A new study published in the medical journal The Lancet found that in 2019, drug-resistant infections directly killed 1.2 million people and played a role in 5 million more deaths worldwide. 

The study listed that “AMR is a leading cause of death around the world, with the highest burdens in low-resource settings. Understanding the burden of AMR and the leading pathogen–drug combinations contributing to it is crucial to making informed and location-specific policy decisions, particularly about infection prevention and control programmes, access to essential antibiotics, and research and development of new vaccines and antibiotics.”

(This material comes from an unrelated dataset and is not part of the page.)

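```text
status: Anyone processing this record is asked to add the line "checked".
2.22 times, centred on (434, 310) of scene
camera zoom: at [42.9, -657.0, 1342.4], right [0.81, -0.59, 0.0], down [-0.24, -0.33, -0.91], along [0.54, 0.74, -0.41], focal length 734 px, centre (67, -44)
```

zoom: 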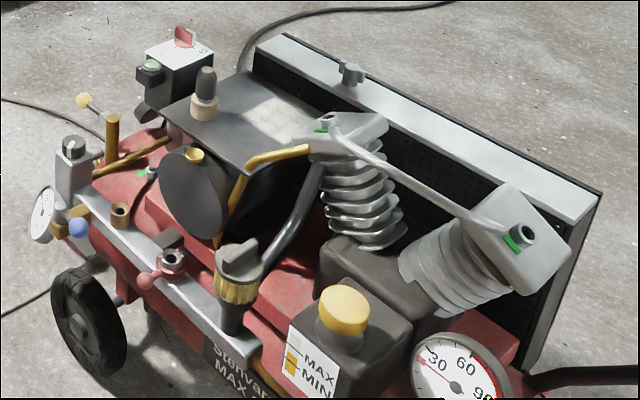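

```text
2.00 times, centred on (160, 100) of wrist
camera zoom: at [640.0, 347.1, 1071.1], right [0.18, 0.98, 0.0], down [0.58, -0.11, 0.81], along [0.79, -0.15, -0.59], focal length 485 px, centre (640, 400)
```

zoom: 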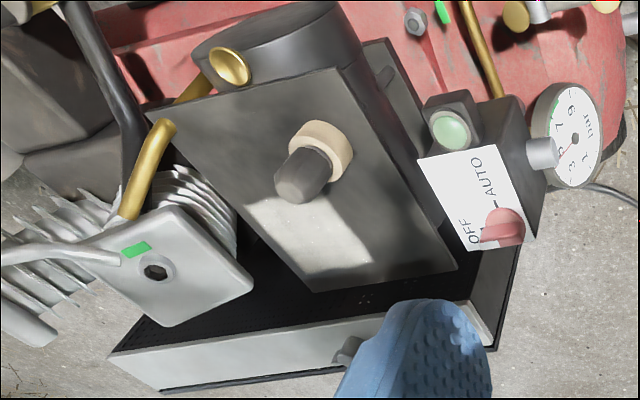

 CBS4 spoke with Dr. Anthony Zabel, who says superbugs are something the medical community has been concerned about for a while. Now he hopes this new research will help lead to a realization across the general public, about the dangers of antibiotic overuse.  

“The more that we use antibiotics, the more that bacteria are exposed to antibiotics, the greater chance they have to develop resistance. And so, to help prevent that as medical providers and prescribers of antibiotics, we try to minimize antibiotic use as much as possible,” he said.

The scientists behind the study agree, saying “ minimizing the use of antibiotics when they are not necessary to improve human health—such as treating viral infections—should be prioritized. To this end, building infrastructure that allows clinicians to diagnose infection accurately and rapidly is crucial so that antimicrobial use can be narrowed or stopped when appropriate. The notion of antibiotic stewardship remains a core strategy in most national and international AMR management plans, although barriers to implementing stewardship programs in LMICs should be addressed.”

Zabel says with a concentrated effort to limit use of antibiotics for what could very well be a viral bronchitis or sinus infection might help patients down the road when they’re older and potentially sicker from having an antibiotic resistant infection.

 “Often times for upper respiratory infections for example, the problem will resolve on its own, and antibiotics may not be needed to be used to facilitate a recovery. Tossing out a number in mind, in my experience 98% of the time common cold symptoms or sinus infections will get better over a week or so if patients just get plenty of rest and eat an appropriately healthy diet. It’s rare occasions where those symptoms might become severe to indicate a bacterial infection when antibiotics would be needed, but often just supportive care is sufficient,” he said.